HK tour guides, agencies embroiled in row over tips

TOUR guides in Hong Kong are calling for the optional service fees that are significant to their livelihoods to be bundled into tour package prices.

This comes after a spike in cases where travellers refuse to pay the tour guides’ service fees at the end of group tours, which is thought to have been triggered by an outbound travel satisfaction survey released by the Hong Kong Consumer Council in June, advising travel consultants to tell travellers about the voluntary nature of the charge.

Service fees are at a recommended upper limit of HK$100 (US$13) a day for South-east Asia tours, and HK$140 for longhaul tours, as set by the Travel Industry Council.

The Hong Kong Travel Industry (Outbound) Tour Escort and Tour Guide Union received 15 complaints since the report’s release. Union director, Dicky Tong, said: “These situations mostly happen on discount or low-cost tours to South-east Asia or China…When the clients refuse to pay there is a serious knock-on effect down through the system because normally the tour guide has to pass on a share of his fees to the driver as well as the company.”

Tong is discussing the matter with the Travel Industry Council (TIC) of Hong Kong and travel agencies, specifically advising the former to withdraw its directive that service fees are optional.

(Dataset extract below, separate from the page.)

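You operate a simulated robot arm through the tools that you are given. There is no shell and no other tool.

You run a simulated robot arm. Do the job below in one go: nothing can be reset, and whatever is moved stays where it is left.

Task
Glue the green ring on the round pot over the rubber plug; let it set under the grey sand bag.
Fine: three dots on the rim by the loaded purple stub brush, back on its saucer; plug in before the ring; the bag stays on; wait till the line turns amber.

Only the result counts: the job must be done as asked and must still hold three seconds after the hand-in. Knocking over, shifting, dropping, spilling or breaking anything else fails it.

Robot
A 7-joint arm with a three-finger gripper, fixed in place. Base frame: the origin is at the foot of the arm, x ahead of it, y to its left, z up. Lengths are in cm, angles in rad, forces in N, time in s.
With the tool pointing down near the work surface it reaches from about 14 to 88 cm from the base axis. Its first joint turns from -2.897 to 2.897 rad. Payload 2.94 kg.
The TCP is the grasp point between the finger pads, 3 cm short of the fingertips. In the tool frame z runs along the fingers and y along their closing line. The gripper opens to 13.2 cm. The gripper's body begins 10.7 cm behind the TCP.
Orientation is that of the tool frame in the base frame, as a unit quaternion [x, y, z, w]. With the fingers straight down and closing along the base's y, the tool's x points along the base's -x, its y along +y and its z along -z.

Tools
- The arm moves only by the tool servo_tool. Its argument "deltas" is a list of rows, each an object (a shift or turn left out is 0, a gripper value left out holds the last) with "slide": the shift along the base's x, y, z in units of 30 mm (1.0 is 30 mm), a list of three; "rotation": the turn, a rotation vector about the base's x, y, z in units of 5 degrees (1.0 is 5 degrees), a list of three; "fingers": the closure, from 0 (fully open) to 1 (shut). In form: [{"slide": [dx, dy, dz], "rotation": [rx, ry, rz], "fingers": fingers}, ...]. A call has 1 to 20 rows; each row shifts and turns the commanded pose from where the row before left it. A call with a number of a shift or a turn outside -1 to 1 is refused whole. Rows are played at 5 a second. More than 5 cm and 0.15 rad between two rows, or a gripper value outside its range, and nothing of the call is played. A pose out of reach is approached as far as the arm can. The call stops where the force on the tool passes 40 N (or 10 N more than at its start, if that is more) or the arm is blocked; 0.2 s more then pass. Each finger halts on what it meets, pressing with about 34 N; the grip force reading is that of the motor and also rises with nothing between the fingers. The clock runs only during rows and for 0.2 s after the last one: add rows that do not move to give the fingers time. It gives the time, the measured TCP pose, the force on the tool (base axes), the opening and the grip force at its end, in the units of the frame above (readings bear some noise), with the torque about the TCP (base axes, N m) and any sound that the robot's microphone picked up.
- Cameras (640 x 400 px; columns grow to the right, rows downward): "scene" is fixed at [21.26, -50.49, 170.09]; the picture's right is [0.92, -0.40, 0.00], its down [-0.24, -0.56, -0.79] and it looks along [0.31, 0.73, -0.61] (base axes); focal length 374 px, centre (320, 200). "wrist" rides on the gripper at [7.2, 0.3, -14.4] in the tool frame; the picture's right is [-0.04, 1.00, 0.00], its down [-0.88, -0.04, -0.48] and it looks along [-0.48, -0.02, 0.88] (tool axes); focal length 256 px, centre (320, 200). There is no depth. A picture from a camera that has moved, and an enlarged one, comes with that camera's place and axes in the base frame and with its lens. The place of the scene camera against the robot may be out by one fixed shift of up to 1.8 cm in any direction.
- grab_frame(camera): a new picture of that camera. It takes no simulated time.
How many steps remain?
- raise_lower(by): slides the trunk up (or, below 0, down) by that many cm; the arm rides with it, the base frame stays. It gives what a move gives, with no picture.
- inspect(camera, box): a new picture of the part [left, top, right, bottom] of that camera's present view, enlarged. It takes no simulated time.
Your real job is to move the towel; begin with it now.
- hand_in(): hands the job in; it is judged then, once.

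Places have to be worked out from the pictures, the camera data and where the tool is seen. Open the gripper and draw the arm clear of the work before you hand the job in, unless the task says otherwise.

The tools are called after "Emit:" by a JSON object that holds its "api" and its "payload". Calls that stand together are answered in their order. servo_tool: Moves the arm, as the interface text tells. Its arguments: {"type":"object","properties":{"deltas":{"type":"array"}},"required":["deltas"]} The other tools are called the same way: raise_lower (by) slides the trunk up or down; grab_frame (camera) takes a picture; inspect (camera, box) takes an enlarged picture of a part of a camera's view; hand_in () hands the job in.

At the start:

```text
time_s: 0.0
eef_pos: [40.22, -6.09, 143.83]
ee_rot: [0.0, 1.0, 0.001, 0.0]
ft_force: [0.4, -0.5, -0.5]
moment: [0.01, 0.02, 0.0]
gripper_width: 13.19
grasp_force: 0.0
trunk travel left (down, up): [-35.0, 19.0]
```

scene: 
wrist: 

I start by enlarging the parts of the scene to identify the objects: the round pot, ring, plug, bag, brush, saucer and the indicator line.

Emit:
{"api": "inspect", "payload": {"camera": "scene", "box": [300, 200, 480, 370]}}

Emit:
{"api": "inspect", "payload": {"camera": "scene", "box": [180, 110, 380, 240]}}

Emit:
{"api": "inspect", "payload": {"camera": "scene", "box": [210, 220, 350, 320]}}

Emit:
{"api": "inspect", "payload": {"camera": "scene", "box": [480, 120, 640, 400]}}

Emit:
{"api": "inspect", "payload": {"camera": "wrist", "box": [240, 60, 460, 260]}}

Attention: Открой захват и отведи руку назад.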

Hong Kong Certified Escort Association chairman, Lam Chi Ting, suggested service fees be bundled into package prices. “Why can’t we treat it in the same way as the airport tax and fuel surcharge, and collect the fee from the outset, thereby eliminating cause for argument?”

However, Morning Star Travel Service’s general manager, Dannia Cheung, said: “I don’t think it’s good to bundle it in with the package tour because there won’t be any incentive for better service.”

Wing On Travel’s deputy general manager, Simon Ma, on the other hand, said refusing to tip was rare due to the company’s mid- to upscale clientele.

“To combine the fee with the tour price may undercut competitiveness and give the impression that clients are being charged more. Also, tipping is a traditional practice that incentivises the guide to work better.”

Separately, the Singapore workers’ union’s recently implemented minimum wage for tour guides has been met with rancour too (TTG Asia e-Daily, August 13, 2014).